9 Natural Geochemical Processes Causing High-Fluoride Groundwater

High-F groundwaters originate overwhelmingly from natural geogenic processes having specific physical and chemical conditions. Assuming an F-bearing mineral occurs in the aquifer, F concentrations may increase by:

  • development of a Na-HCO3 type groundwater;
  • interaction with a F-rich aquifer such as felsic (silicic) and alkaline igneous rocks, or phosphoritic sediments;
  • development of a saline type groundwater or low-Ca brine (ionic strength effect);
  • calcite precipitation or precipitation of other relatively insoluble Ca minerals;
  • dissolved inorganic carbon (DIC) increase and/or PCO2 decrease;
  • increasing temperature (associated with precipitation of a Ca-bearing mineral and DIC); and,
  • extremes of pH (high or low).

Many of these features are prevalent in arid and semi-arid environments, and high-F groundwater is commonly found in aquifers under such conditions.

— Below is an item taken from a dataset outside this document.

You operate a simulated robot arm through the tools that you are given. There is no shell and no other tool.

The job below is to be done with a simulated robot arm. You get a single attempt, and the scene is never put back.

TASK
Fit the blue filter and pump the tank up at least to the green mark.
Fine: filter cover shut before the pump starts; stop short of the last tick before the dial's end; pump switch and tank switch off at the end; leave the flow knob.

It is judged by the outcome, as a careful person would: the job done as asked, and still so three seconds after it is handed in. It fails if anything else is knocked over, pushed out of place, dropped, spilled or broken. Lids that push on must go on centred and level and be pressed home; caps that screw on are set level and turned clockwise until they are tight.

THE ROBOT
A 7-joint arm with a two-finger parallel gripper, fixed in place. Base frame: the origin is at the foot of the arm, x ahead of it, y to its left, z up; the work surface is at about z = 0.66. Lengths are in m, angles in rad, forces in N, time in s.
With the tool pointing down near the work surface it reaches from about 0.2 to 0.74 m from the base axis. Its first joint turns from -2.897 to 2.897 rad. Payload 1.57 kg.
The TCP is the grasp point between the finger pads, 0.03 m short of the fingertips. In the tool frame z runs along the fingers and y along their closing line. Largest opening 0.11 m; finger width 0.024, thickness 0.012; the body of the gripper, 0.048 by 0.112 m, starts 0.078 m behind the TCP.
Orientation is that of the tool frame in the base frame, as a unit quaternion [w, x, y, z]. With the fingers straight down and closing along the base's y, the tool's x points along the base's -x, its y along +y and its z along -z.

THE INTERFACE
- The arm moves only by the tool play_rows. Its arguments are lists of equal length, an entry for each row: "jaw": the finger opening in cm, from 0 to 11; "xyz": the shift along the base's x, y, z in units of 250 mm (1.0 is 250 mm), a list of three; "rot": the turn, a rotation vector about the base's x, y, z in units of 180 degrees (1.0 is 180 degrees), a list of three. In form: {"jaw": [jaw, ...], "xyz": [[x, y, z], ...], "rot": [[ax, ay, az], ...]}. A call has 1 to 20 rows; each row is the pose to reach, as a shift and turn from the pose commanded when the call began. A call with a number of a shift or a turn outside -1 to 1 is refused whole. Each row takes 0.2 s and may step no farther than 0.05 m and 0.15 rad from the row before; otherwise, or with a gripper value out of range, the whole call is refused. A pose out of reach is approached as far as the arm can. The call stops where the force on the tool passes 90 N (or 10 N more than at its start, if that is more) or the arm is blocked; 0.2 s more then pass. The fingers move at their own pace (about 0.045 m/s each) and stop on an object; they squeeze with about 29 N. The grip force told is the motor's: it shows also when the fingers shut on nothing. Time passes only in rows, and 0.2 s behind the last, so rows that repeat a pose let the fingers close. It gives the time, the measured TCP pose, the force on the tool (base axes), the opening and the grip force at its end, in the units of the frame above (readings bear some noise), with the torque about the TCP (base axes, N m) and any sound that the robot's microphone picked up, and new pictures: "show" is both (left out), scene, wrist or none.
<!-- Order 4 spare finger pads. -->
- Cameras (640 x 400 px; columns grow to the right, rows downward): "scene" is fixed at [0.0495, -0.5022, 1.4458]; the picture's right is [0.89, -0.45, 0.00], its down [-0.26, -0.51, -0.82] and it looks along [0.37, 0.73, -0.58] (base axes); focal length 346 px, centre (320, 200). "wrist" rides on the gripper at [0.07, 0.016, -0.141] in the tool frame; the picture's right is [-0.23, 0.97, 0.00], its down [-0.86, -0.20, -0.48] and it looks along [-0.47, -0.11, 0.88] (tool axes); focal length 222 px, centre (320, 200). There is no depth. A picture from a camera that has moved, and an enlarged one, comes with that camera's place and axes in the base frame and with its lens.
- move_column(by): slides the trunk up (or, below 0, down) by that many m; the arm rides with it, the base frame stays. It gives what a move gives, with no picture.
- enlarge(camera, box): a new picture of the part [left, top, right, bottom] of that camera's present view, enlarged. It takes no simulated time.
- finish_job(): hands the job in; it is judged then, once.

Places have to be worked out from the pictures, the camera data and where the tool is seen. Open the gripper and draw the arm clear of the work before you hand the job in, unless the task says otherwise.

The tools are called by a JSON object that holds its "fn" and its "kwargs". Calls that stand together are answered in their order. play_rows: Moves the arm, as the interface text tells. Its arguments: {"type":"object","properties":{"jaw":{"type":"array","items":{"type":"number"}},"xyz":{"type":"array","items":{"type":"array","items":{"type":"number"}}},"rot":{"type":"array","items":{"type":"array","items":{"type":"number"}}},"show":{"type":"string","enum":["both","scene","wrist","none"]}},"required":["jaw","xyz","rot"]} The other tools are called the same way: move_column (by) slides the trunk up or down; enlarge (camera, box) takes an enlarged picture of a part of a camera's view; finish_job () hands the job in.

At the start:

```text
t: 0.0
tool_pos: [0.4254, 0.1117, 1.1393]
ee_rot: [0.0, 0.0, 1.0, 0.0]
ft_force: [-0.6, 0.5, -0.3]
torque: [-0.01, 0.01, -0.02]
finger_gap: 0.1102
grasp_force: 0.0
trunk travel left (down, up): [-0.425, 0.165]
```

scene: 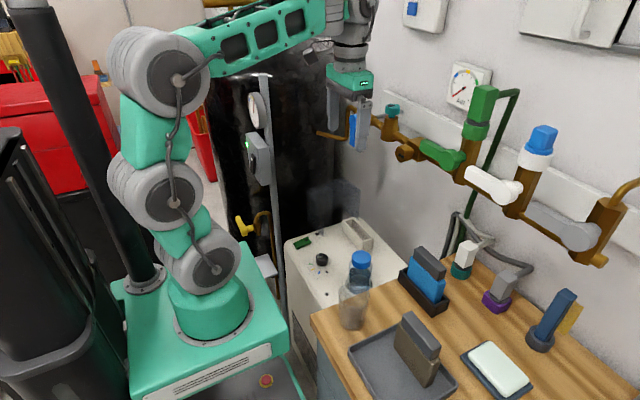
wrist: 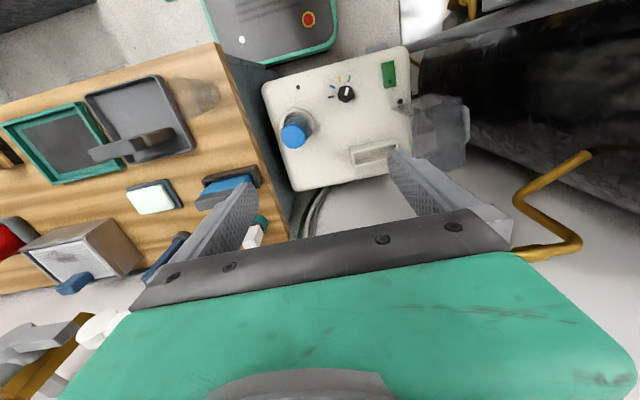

Other processes may well play a role, but the listed processes are likely the most important for aquifers not contaminated by industrial waste sources. As shown by the geochemical modeling examples, development of Na-HCO3 type waters, calcite precipitation, and PCO2 are all interrelated. From the examples that follow, a pattern emerges that aquifers with elevated F are saturated to supersaturated with respect to calcite and fluorite.